▶ _DIRECTION_
How many of the lines below include "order"? Give the number and no other words.

** Start of DATASET EXTRACT **

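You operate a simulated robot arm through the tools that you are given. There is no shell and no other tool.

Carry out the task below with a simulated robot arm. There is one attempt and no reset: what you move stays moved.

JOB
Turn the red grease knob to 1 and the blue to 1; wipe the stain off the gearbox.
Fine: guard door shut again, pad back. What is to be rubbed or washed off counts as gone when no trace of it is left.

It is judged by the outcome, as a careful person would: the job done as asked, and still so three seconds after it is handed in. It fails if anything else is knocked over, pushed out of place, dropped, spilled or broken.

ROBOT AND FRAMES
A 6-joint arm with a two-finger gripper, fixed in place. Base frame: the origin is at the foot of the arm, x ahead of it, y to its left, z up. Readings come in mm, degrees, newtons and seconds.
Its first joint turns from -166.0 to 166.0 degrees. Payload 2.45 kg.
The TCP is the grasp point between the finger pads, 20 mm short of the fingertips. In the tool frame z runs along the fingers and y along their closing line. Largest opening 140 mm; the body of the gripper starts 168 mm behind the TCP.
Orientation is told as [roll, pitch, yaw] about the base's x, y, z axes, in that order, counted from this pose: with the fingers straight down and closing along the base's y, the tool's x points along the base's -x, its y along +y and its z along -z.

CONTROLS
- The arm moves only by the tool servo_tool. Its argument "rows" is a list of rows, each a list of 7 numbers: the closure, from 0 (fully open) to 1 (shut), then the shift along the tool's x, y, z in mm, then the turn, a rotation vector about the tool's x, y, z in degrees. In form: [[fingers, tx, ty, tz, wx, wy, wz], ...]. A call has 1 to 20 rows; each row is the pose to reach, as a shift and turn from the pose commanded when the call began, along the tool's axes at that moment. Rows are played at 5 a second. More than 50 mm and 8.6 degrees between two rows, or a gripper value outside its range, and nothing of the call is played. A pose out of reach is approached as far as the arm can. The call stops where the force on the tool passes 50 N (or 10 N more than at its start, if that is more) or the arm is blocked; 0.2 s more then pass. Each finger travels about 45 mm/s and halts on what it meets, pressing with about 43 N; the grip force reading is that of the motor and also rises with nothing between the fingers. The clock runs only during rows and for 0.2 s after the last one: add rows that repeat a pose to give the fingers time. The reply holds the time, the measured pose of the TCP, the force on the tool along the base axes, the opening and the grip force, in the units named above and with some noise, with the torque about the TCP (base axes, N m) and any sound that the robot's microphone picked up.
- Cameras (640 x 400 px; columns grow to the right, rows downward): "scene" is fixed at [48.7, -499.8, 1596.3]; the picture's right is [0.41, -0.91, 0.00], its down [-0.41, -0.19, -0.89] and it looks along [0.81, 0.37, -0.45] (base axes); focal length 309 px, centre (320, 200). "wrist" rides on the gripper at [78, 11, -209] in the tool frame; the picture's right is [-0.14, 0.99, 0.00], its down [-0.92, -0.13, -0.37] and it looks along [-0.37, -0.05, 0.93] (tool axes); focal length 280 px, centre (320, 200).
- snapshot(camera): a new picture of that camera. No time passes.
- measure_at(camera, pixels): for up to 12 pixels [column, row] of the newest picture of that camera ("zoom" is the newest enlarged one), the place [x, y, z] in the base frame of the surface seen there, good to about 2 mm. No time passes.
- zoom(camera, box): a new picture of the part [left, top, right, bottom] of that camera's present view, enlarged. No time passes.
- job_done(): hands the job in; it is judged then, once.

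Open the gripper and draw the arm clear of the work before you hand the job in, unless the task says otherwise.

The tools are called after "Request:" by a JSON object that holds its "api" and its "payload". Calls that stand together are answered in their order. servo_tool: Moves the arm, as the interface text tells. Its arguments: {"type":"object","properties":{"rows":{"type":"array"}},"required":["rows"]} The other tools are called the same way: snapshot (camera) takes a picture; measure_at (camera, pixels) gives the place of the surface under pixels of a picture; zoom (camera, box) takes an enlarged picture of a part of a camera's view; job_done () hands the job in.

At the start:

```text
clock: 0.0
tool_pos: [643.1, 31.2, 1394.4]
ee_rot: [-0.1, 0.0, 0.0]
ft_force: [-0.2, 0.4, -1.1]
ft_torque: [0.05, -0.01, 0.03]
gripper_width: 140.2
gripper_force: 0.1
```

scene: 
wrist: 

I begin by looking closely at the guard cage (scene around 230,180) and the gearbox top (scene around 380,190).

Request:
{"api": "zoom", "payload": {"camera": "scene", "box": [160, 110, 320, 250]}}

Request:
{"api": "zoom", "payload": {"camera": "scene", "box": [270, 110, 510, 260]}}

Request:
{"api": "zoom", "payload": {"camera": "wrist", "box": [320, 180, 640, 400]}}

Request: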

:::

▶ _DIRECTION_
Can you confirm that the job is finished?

** End of DATASET EXTRACT **

▶ _CORRECT OUTPUT_
2